** Start **

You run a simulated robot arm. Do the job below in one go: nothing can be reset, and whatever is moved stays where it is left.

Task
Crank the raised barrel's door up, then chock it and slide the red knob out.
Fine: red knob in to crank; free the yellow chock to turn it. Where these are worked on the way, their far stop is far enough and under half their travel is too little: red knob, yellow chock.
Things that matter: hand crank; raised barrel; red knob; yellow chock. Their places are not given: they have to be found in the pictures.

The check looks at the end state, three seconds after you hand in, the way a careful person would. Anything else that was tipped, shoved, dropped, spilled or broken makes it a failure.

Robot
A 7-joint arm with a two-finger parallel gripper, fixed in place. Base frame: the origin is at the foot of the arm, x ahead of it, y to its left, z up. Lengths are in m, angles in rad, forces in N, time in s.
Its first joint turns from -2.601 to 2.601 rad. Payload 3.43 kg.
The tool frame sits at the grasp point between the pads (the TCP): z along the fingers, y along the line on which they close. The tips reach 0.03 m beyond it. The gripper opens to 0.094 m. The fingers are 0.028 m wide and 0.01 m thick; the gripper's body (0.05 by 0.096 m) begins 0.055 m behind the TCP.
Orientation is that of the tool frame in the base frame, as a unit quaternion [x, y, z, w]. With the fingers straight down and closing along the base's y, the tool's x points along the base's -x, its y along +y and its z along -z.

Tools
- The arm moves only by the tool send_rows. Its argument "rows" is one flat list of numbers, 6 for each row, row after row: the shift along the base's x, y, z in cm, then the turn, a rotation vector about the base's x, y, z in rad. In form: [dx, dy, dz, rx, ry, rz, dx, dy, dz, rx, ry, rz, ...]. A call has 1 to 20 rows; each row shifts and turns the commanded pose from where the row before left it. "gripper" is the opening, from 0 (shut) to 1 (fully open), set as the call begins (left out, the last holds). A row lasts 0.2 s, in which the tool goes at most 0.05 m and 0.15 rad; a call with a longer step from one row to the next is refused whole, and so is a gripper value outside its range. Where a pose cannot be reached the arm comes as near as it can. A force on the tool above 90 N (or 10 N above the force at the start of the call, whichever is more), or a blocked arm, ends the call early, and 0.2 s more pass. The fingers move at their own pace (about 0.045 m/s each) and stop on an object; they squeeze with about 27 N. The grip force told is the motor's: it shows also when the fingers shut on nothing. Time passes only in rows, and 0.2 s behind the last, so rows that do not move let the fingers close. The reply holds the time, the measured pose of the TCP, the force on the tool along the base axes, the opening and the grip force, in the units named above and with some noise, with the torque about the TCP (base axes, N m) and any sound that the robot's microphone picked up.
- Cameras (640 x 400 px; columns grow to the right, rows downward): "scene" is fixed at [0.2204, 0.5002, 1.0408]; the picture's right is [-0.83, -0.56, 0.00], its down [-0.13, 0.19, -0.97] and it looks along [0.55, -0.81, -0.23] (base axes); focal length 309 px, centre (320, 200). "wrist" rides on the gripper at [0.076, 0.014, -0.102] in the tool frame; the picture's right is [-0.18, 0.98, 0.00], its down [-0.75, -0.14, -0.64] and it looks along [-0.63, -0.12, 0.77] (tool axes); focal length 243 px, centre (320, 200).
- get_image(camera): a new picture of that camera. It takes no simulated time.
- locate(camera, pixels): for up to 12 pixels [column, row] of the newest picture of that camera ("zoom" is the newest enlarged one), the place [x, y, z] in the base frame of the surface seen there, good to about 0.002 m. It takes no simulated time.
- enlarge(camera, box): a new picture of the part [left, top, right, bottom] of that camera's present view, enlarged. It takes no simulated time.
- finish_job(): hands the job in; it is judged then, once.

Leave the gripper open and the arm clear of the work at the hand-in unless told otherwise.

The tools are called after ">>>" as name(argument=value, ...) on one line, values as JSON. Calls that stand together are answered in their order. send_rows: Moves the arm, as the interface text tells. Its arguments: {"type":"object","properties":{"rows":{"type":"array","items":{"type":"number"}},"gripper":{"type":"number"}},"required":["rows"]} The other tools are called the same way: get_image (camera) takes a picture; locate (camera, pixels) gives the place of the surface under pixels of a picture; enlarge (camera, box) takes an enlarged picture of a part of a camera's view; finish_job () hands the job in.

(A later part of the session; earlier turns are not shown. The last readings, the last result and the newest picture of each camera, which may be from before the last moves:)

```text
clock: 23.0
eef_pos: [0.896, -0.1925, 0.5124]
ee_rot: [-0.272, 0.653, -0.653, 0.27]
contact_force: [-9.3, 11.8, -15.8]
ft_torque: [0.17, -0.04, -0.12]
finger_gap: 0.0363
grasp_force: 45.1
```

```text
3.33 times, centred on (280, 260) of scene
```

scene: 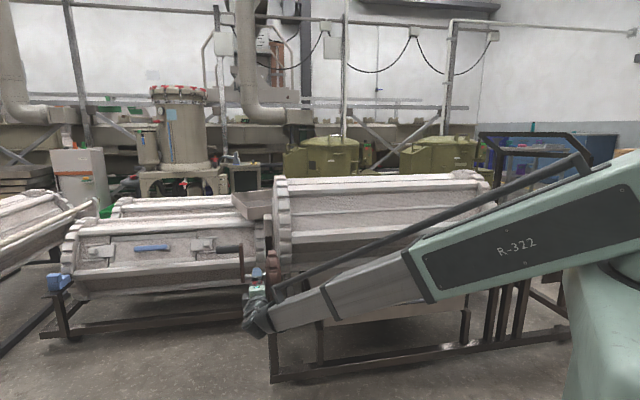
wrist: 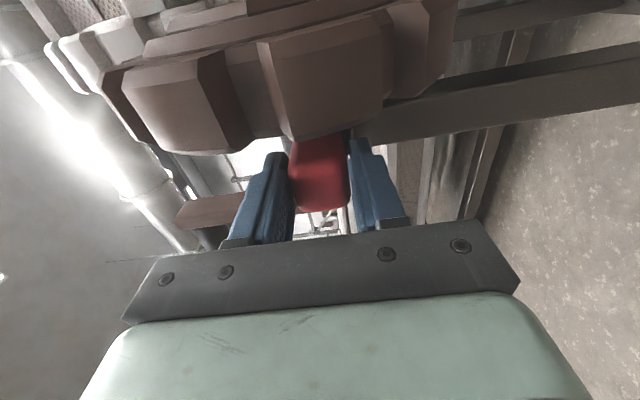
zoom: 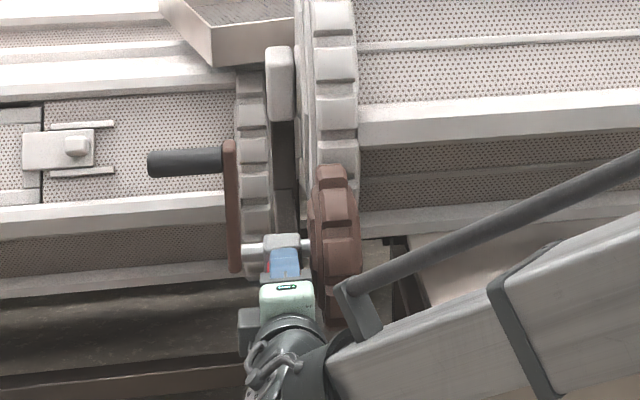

** End **
** Start **

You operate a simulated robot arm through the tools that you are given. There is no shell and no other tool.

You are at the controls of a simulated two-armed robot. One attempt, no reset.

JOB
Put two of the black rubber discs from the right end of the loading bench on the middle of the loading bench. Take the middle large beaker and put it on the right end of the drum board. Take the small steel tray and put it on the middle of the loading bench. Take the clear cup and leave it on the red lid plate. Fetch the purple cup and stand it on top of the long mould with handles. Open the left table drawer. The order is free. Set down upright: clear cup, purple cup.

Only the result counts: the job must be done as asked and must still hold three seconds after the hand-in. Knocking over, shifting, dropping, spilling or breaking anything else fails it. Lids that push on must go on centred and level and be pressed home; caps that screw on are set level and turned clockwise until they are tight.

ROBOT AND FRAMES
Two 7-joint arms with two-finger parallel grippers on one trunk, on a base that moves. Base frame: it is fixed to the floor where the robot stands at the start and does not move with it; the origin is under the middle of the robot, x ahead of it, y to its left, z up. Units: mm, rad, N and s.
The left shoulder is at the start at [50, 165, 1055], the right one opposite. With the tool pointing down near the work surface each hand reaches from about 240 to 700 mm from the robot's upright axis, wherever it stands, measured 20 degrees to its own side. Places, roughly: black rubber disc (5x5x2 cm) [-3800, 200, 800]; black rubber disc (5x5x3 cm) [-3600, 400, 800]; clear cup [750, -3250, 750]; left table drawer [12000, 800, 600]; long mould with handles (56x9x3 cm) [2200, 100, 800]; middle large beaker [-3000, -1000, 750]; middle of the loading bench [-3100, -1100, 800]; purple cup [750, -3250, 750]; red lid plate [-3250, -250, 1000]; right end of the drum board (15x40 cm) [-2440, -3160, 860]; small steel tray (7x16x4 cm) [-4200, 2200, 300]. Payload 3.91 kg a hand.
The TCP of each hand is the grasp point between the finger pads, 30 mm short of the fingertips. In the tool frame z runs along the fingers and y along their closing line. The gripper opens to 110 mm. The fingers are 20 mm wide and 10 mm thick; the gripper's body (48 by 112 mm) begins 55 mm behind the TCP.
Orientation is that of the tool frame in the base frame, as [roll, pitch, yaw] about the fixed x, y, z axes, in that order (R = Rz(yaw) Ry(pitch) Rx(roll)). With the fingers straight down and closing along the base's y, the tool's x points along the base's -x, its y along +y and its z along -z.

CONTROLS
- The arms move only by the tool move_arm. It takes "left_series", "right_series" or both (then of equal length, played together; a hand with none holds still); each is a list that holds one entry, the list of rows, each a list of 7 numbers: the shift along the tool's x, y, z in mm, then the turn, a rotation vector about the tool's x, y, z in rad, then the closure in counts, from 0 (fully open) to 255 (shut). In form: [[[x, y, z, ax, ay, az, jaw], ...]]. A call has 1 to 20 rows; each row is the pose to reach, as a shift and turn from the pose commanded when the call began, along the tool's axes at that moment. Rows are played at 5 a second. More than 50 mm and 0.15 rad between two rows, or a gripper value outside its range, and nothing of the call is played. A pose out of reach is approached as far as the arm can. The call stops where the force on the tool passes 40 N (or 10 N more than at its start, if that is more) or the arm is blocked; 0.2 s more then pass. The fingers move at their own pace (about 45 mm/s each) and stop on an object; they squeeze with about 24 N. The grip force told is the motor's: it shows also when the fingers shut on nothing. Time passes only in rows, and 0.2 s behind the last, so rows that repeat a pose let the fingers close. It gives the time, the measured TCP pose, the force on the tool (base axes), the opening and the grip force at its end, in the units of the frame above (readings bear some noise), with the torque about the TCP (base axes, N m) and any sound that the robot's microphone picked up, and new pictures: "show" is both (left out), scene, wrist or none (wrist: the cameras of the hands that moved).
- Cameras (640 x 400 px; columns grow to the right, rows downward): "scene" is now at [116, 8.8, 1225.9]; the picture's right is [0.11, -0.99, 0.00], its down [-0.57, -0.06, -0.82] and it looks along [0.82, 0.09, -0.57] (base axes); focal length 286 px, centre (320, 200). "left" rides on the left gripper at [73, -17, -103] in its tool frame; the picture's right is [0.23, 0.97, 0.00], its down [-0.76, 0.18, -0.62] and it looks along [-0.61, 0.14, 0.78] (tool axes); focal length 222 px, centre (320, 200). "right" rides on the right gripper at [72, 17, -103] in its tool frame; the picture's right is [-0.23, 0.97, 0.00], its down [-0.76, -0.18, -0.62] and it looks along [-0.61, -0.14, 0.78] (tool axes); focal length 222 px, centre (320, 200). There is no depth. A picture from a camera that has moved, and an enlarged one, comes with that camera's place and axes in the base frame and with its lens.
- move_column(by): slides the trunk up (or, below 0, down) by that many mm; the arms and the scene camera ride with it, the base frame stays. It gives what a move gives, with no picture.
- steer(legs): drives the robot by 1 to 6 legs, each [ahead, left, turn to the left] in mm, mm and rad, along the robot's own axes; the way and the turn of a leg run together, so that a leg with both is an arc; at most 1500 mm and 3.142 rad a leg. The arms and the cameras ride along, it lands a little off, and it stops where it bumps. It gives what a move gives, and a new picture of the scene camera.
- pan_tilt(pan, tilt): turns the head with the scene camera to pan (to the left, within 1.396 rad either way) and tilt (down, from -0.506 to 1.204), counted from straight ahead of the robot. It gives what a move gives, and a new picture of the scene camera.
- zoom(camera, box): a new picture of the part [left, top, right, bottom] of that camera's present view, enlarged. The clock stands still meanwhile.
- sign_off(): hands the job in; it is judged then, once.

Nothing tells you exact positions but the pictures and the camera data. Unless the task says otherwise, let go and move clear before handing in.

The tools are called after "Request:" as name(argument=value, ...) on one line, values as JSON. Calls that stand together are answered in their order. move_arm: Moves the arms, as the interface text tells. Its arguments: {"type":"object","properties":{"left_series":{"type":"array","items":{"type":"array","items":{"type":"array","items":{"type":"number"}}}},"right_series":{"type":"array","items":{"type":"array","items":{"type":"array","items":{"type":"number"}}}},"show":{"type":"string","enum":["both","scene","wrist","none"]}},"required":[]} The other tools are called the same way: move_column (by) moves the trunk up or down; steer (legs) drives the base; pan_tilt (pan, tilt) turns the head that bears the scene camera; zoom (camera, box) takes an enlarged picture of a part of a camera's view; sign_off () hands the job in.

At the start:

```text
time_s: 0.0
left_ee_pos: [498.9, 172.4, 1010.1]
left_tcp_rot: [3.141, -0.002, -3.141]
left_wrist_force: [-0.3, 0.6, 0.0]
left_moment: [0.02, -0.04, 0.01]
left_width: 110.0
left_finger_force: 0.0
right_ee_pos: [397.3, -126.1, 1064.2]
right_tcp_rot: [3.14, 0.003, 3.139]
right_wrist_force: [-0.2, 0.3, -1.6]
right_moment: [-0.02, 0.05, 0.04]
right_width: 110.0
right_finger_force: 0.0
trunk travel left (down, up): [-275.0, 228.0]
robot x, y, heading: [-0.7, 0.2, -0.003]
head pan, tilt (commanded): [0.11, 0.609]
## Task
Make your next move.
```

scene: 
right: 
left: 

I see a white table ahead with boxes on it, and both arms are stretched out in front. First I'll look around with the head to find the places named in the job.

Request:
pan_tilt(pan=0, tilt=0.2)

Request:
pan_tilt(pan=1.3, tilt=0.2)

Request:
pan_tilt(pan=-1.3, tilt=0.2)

** End **
** Start **

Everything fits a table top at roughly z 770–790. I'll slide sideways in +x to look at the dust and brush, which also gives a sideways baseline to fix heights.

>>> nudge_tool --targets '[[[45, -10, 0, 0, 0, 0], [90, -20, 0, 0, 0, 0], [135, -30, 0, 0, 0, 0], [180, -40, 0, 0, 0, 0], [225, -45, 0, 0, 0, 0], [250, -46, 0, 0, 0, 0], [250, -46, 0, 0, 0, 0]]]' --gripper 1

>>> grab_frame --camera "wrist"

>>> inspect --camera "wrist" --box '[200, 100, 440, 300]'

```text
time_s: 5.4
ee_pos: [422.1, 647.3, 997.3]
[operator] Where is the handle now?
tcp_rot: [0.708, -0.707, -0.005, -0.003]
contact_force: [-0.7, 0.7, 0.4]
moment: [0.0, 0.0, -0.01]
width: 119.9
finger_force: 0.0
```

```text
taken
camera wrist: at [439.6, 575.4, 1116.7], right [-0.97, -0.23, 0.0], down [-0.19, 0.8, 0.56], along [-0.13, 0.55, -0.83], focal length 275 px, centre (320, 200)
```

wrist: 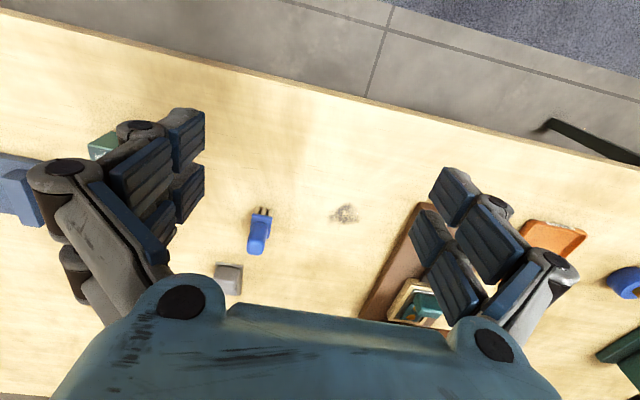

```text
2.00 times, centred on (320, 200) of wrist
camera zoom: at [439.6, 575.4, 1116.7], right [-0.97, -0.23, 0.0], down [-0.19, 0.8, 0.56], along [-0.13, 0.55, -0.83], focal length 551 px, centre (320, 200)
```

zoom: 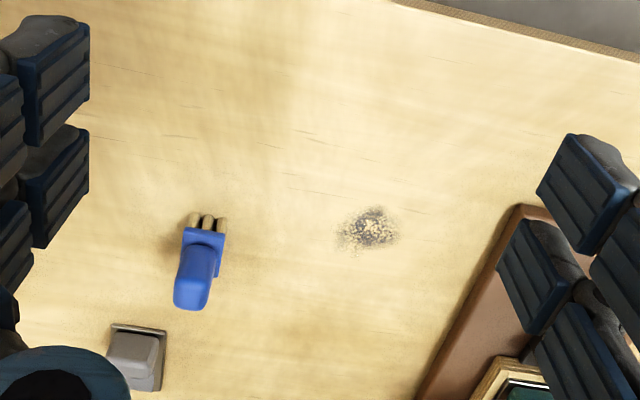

** End **

## GIVEN TASK
Identify each line containing the string "otherwise" and copy it out.

## RESULT BELOW
Leave the gripper open and the arm clear of the work at the hand-in unless told otherwise.
Nothing tells you exact positions but the pictures and the camera data. Unless the task says otherwise, let go and move clear before handing in.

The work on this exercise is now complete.